(EXERCISE TASK): List each line of the data in which the string "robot" appears.

--------------------

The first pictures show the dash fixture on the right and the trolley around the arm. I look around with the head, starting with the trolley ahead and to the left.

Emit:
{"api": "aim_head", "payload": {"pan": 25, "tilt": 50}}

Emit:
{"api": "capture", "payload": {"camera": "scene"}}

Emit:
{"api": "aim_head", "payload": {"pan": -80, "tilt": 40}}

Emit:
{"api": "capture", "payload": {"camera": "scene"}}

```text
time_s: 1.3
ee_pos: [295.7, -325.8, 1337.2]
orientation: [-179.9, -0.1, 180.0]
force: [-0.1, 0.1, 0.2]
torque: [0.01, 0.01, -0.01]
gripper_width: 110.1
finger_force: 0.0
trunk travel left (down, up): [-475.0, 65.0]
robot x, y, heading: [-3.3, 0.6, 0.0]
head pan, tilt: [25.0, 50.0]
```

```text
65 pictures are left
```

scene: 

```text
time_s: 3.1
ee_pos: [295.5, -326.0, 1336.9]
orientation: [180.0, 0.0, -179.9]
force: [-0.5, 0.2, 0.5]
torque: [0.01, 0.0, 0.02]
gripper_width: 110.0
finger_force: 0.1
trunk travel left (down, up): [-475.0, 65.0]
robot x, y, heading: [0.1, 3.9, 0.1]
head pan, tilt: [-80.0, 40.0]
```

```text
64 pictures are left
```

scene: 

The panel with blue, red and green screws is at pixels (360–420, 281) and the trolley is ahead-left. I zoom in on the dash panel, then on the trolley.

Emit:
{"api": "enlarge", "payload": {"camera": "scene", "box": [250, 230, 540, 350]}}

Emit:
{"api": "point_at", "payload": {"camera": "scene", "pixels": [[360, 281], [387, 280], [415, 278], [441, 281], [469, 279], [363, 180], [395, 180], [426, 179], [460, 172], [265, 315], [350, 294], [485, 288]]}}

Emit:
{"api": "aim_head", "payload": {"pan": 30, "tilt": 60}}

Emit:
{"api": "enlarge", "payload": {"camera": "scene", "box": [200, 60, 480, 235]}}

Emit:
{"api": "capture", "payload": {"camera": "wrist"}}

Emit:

--------------------

(ANSWER TO THIS TASK):
robot x, y, heading: [-3.3, 0.6, 0.0]
robot x, y, heading: [0.1, 3.9, 0.1]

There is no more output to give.